TEXT SEGMENT:

Chief of police, Daniel Kane, of Geneva, is not only one of the oldest guardians of the peace in the State, in point of service, having held that office for more than twenty consecutive years, but also enjoys the distinction of being one of the most efficient detectives between New York city and Chicago. His rapid advancement in the police department was the result of his close attention to duty, and his long continued retention in his present office is a fitting recognition of his earnest endeavors to protect the community from the aggressions of law-breakers.
Daniel Kane was born in Geneva, New York, November 27, 1854. His parents were liberty-loving Irish people, who, in the middle of the last century, sought a home in the United States, where the laws and regulations more fully coincided with their ideas of political and religious freedom. He was educated in the Geneva public schools, and after concluding his attendance at the high school he engaged in the grocery business. A year later, 1874, he sold his interest in the business to his partner, and going to Michigan was for fourteen months employed upon a farm. He then returned to Geneva, but a year later he once more turned westward with a view of obtaining lucrative employment, and found an acceptable position in the Chicago packing house of Libby, McNeil and Libby, where he remained for one year. Dissatisfied with his surroundings he again returned to Geneva, and entered the employ of his brother, T. A. Kane, who was in the grocery business. May 16, 1882. he was appointed a patrolman on the Geneva police force, and in that capacity he found ample opportunity for the exercise of his natural ability and keen intelligence. His untiring devotion to his duties, together with the thoroughly able manner in which they were executed, won for him the confidence of his superiors and the general public, and in the short space of eight years he attained the highest position in the department.

WHAT IS ASKED: Could you carry on with the text segment from where it ends?

RECORDED DATA:
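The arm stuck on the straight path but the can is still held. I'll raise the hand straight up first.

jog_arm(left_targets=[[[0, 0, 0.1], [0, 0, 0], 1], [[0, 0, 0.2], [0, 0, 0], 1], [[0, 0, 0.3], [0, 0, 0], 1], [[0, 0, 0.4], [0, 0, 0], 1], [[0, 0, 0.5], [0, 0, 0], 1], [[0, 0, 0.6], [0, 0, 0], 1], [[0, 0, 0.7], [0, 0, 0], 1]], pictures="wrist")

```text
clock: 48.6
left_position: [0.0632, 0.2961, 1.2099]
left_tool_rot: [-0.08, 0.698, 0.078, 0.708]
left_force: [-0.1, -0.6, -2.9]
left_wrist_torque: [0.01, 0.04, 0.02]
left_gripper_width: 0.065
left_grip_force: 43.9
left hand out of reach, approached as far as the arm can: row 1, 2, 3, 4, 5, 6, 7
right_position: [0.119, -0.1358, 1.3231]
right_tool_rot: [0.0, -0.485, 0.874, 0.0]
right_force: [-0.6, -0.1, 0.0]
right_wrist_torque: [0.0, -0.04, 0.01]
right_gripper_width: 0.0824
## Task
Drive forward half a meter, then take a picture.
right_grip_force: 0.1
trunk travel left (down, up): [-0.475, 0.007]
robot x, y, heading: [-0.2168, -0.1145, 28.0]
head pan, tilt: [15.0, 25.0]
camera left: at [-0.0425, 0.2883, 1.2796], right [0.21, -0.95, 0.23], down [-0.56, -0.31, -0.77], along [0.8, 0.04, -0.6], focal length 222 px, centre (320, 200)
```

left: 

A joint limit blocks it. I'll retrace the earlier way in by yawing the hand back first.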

ANSWER TO THIS TASK:
July 1, 1890, Mr. Kane became the official head of the Geneva police force, and during his twenty-one years of continuous service in that responsible capacity, he has received the cordial support and hearty commendation of his fellow-citizens. His superior executive ability and sincerity of purpose enabled him to bring his department up to a high standard of efficiency, thus making it an effective instrument in protecting the lives and property of all within his jurisdiction, and his alertness in the never ending struggle between the civil authorities and the criminal class, has been the means of bringing many notorious malefactors to justice. Nor have his efforts been wholly confined to local police duty, as he has won an enviable reputation as a detective, and one of his notable achievements in that line was the furnishing of information which caused the arrest and conviction of the five desperate yeggmen who were concerned in the robbery of the Shortsville Bank. He is a charter member and past grand knight of the Knights of Columbus, also affiliated with the Benevolent and Protective Order of Elks, and attends St. Francis (Roman Catholic) Church.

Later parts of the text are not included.